8. L’animazione come metodo ha un grosso contributo da offrire anche nell’ambito specifico dell’educazione della fede. Possiamo educare alla fede nello stile dell’animazione. Lo affermiamo perché la scommessa sull’uomo tipica dell’animazione si porta dentro i germi dell’uomo nuovo che è il credente in Gesù Cristo, e perché le sue scelte metodologiche coincidono con quelle che caratterizzano i processi di educazione della fede esigiti dalla teologia dell’Incarnazione. Sappiamo bene che educazione e educazione alla fede non sono la stessa cosa. Esiste perciò un ambito di interventi specifico della fede. In esso l’animazione risulta preziosa ma radicalmente insufficiente. Essa perciò fa spazio all’imprevedibile potenza di Dio, concretizzata nell’azione liturgica e sacramentale della comunità ecclesiale.

9. L’animazione è una funzione che prende il volto concreto e quotidiano di una persona: l’animatore.
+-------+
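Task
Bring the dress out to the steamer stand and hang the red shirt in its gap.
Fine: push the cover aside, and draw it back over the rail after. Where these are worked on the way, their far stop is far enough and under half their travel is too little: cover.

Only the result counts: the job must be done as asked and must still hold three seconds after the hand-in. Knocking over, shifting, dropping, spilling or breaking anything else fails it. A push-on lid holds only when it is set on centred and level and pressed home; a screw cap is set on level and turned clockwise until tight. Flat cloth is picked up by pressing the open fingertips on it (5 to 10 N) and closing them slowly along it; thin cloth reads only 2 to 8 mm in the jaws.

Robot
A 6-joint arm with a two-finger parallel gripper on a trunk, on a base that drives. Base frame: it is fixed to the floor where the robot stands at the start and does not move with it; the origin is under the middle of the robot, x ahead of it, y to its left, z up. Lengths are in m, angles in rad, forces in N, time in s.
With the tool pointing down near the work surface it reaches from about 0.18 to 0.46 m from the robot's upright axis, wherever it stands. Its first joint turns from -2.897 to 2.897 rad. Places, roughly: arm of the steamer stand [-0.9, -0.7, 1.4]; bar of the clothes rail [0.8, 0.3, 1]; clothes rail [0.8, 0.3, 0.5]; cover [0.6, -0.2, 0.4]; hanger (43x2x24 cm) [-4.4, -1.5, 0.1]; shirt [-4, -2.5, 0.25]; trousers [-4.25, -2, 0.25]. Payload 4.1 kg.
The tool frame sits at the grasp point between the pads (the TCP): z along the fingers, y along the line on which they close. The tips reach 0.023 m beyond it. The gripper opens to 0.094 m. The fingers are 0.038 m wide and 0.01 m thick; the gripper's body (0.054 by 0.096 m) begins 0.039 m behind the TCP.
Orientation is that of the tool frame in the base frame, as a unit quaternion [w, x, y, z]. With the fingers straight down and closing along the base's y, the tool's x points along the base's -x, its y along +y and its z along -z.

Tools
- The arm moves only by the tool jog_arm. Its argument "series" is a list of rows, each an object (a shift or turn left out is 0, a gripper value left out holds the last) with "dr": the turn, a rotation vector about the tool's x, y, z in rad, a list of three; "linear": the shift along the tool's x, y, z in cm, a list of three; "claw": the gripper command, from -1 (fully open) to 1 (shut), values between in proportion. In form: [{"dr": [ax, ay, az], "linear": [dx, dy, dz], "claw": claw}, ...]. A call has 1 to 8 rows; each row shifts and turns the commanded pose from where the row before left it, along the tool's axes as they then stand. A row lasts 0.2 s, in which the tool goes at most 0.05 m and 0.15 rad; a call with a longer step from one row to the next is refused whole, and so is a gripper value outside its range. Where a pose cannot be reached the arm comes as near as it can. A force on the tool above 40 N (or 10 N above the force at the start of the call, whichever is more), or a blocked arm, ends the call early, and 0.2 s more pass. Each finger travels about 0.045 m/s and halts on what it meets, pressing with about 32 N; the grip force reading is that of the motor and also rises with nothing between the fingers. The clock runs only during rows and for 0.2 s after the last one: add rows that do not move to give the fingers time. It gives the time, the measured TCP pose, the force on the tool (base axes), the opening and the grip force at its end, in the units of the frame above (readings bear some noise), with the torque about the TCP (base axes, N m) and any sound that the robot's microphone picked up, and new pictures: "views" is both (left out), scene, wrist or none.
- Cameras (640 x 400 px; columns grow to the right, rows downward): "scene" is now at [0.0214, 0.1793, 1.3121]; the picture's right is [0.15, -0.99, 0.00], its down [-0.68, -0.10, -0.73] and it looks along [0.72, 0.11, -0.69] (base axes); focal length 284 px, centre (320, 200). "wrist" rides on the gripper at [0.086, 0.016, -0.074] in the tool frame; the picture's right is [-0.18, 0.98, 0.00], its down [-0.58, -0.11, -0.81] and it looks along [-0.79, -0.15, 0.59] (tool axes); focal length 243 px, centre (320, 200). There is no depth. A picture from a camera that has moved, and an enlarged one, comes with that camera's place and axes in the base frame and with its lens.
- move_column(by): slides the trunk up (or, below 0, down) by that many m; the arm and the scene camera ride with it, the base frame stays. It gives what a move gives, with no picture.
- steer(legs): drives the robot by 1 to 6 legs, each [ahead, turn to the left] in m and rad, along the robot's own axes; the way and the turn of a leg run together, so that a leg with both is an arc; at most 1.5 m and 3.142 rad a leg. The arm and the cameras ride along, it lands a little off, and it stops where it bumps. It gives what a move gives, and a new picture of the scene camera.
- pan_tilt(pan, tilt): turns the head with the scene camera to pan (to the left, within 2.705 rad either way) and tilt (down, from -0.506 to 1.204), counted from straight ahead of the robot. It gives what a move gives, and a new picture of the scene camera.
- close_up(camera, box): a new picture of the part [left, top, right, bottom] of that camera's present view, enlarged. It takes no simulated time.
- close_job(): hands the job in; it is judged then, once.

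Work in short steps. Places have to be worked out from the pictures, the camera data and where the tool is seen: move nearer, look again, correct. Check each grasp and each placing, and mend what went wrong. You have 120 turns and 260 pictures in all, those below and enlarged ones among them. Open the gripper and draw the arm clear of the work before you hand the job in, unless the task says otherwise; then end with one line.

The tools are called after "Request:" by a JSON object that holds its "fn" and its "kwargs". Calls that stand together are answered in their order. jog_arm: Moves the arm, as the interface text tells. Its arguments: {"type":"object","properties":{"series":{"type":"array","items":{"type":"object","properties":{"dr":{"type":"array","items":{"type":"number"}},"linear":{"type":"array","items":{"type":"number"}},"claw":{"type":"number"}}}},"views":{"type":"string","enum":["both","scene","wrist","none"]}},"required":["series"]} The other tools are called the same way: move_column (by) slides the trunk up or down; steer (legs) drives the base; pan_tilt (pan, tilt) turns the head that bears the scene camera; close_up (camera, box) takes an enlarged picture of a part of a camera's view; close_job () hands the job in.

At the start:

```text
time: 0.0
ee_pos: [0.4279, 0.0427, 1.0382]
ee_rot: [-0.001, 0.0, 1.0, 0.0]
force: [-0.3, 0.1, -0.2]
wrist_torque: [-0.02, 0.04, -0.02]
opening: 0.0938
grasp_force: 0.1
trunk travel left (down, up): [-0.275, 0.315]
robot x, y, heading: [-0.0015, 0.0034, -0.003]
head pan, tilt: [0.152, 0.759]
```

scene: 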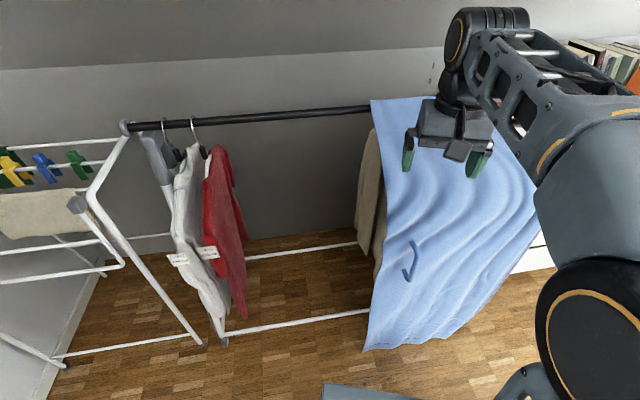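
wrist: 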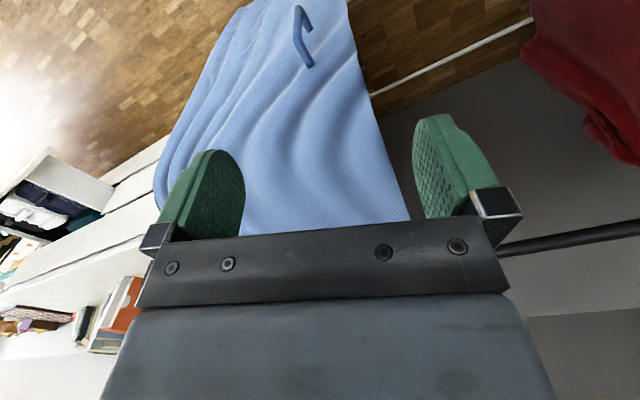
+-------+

L’animatore è l’animazione in azione. Animando, egli racconta la sua storia, perché altri come lui ritrovino la capacita di dare tutto di sé perché la vita si allarghi oltre i confini della morte. Per fare questo, l’animatore si qualifica: studia, si prepara, esperimenta e verifica. L’animatore è un tecnico. Egli crede ad un progetto di vita; nel suo lavoro lo fa emergere continuamente. E quindi un militante. L’animazione è l’animatore, tecnico e militante nello stesso tempo.